Last Modified October 19, 2015
Picturesque and historically impressive, Bushey retains its village atmosphere and is a pleasant location separated from neighbouring, more built-up areas by farmland commons and golf courses.
Largely residential with a population of around 24,000, Bushey offers much to interest visitors - notably its strong association with the Monro Circle of early English watercolourists and with the eminent Victorian artist Sir Hubert Von Herkomer (1849 -1914).
The main part of the village near the Church of St James and the quaint village pond is a conservation area. It boasts a number of attractive buildings from the 18th century with some dating back even earlier.
An intriguing mix of antique shops, restaurants, public houses and general stores cluster along the High Street and serve the needs of visitor and resident alike.
St James' beautiful churchyard is said to be the largest in Southern England and because of its antiquity contains a wide range of flora.
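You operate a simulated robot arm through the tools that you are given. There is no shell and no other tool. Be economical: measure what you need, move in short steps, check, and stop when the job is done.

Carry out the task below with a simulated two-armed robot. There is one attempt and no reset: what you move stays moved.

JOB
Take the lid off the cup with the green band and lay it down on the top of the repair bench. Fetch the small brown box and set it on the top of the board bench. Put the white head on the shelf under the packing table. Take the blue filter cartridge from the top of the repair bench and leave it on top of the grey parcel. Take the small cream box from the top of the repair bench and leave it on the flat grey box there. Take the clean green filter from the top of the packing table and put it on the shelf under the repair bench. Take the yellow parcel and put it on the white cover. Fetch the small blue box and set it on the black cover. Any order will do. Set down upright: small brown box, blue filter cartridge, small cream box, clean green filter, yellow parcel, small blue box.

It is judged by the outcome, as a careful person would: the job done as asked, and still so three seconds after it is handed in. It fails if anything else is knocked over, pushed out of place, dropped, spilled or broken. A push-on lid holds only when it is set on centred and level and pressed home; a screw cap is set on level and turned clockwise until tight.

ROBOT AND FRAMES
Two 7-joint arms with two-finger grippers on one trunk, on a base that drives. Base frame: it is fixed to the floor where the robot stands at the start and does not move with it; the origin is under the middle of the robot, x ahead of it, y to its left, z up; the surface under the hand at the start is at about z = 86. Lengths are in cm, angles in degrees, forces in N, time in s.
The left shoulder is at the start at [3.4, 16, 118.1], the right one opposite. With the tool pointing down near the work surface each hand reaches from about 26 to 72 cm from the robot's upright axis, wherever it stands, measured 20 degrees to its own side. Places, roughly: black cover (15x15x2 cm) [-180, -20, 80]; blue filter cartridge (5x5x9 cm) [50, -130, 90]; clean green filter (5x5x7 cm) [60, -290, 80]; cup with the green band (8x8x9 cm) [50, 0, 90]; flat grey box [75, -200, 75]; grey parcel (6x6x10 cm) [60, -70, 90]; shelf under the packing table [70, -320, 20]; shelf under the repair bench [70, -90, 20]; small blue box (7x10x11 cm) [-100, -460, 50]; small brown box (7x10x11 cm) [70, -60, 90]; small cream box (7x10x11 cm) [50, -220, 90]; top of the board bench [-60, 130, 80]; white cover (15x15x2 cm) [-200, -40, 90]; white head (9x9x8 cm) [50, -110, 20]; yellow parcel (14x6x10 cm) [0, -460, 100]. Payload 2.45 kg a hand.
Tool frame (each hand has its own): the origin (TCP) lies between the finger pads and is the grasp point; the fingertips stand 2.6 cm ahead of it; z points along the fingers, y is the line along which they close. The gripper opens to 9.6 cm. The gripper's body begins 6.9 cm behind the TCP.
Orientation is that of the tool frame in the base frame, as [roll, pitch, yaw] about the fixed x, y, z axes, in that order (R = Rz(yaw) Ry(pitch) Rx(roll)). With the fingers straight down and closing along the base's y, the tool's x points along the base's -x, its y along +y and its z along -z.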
A church is reputed to have stood on this site since 1006, but none of the present structure can lay claim to such an early date.
The chancel is the oldest part dating from around 1250, and the hammer beam roof of the nave is a remarkably well-preserved example of 14th century workmanship. The fine Jacobean pulpit is well worth a look.
St James' was restored and enlarged at the end of the last century. It is the parish church of Bushey with two sister churches, St Paul's, Bushey Hall Road (1900) and Holy Trinity, Bushey Mill Lane (1950).
The refurbished Bushey Museum in Rudolph Road features a variety of exhibitionsof wide local interest. Here social history is matched with a unique art collection drawing on the area's heritage - more than 1,000 artists have worked in Bushey since 1800.
Awarded a Gulbenkian Museum and Gallery Award in its first year (1993), Bushey Museum has also been granted full Museum Registration by the Museums and Galleries Commission.
The Herkomer Room and exhibits relating to Bushey's famous local artists are impressive, but changing exhibitions on contemporary topics also offer a fresh approach to local history.